Eurozona, i limiti reali e psicologici che frenano lo stimolo fiscale

Nonostante la temporanea sospensione delle regole di bilancio europee e il fatto che la BCE si è vista, sempre temporaneamente, obbligata ad agire come una “vera” banca centrale, la politica di bilancio degli Stati dell’eurozona, e in particolare dell’Italia, rimane tutt’ora vincolata sia da limiti “reali” – ovverosia la natura temporanea degli interventi della BCE e dunque la reticenza dei governi ad accumulare un debito “eccessivo”, in previsione di un ritorno, già annunciato, delle “normali” regole di bilancio –, sia da limiti “psicologici”, soprattutto (ma non solo) per quello che riguarda la classe dirigenza italiana, ovverosia il terrore reverenziale di assumere qualunque decisione che possa essere giudicata negativamente dalle istituzioni europee (come per esempio uno “stimolo fiscale” superiore al limite massimo tacitamente consentito).

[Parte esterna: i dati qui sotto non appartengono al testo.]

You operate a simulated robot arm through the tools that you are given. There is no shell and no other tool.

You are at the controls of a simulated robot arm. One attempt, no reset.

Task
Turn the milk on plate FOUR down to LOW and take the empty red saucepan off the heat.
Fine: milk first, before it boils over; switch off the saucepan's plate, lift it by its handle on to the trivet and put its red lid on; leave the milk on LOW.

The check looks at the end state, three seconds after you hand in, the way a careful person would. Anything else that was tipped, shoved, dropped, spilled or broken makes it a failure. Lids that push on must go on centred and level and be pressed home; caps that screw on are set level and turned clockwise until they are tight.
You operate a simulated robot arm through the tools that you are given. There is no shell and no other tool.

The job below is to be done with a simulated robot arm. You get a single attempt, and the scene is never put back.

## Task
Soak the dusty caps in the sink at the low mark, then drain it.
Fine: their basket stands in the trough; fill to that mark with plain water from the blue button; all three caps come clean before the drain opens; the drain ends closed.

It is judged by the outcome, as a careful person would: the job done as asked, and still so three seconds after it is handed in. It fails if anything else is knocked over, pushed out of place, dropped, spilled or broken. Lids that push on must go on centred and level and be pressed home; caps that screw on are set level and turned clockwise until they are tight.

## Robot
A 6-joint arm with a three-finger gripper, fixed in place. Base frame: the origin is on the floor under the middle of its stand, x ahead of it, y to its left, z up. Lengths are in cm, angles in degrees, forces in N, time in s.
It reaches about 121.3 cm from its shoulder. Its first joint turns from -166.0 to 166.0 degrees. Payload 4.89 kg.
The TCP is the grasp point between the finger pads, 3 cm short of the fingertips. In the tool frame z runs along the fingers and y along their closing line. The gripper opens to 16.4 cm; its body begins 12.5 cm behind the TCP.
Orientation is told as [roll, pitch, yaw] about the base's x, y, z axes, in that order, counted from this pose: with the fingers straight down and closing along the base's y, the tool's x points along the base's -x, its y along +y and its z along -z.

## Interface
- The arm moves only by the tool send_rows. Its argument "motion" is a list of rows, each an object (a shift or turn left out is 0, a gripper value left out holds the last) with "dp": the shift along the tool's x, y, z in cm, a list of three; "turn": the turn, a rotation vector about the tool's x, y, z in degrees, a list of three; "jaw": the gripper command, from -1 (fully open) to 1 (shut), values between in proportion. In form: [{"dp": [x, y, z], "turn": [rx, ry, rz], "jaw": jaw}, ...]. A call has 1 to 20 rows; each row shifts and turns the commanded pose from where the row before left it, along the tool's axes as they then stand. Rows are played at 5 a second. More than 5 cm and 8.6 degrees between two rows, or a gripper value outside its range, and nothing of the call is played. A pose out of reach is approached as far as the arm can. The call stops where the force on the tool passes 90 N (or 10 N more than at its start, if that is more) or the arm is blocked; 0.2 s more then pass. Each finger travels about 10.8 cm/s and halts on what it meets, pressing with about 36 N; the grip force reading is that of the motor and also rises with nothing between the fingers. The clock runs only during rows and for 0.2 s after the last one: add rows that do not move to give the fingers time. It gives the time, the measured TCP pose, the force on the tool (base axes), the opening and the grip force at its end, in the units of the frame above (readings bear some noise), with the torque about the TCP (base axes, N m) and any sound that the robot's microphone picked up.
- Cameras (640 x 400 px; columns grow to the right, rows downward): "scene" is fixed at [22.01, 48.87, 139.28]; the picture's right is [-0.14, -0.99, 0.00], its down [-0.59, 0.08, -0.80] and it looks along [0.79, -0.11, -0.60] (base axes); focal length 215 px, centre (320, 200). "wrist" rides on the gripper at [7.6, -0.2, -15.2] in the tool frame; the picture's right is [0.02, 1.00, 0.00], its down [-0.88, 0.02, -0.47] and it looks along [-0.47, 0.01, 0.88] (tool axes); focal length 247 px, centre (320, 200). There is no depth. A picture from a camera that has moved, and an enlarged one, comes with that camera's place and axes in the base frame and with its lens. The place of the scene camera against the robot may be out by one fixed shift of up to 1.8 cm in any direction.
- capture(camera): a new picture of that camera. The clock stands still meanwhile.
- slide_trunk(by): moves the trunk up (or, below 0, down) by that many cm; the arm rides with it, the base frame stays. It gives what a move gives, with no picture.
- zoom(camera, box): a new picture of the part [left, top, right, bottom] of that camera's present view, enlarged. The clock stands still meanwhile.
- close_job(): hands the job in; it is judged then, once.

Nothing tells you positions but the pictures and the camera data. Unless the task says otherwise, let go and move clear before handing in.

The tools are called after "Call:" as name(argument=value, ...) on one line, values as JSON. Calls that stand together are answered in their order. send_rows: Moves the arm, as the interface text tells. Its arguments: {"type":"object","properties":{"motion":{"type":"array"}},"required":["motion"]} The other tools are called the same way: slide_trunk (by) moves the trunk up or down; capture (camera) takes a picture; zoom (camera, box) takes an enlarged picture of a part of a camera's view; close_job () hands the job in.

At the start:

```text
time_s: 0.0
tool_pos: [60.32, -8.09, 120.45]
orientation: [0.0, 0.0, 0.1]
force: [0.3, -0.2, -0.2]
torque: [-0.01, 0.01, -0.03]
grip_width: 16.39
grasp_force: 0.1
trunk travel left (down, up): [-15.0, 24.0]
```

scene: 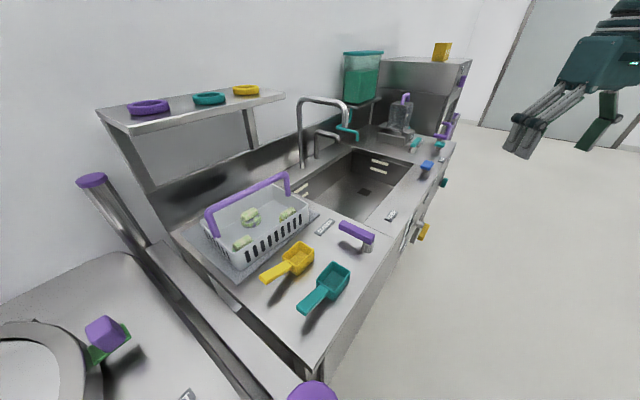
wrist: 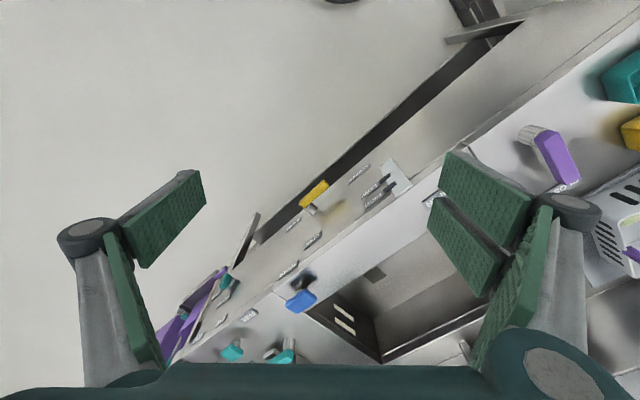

Lo stimolo fiscale discrezionale messo in campo dal governo italiano, infatti, ammonta ad un risibile 5 per cento del PIL (come confermato dall’ultima Nota di Aggiornamento del DEF), a fronte di un calo del PIL nel 2020 nell’ordine del 10 per cento.

Molto meno di quanto fatto da tutti gli altri paesi avanzati (Stati Uniti, Regno Unito, Canada, Giappone, Australia, Nuova Zelanda ecc.), come si può vedere nell’immagine, che si basa sui dati del Fondo monetario internazionale (FMI).

Non è un problema solo italiano. Come si può notare, anche gli Stati dell’eurozona nel complesso hanno realizzato in media uno stimolo fiscale nell'ordine del 5 per cento del PIL: molto meno di quanto ha fatto la maggioranza dei paesi che dispongono della sovranità monetaria.



Insomma, come diciamo da tempo, un paese la sovranità monetaria o ce l'ha o non ce l'ha. Avere un guinzaglio un po' più lungo non rende liberi, ma solo degli schiavi un po' meno oppressi.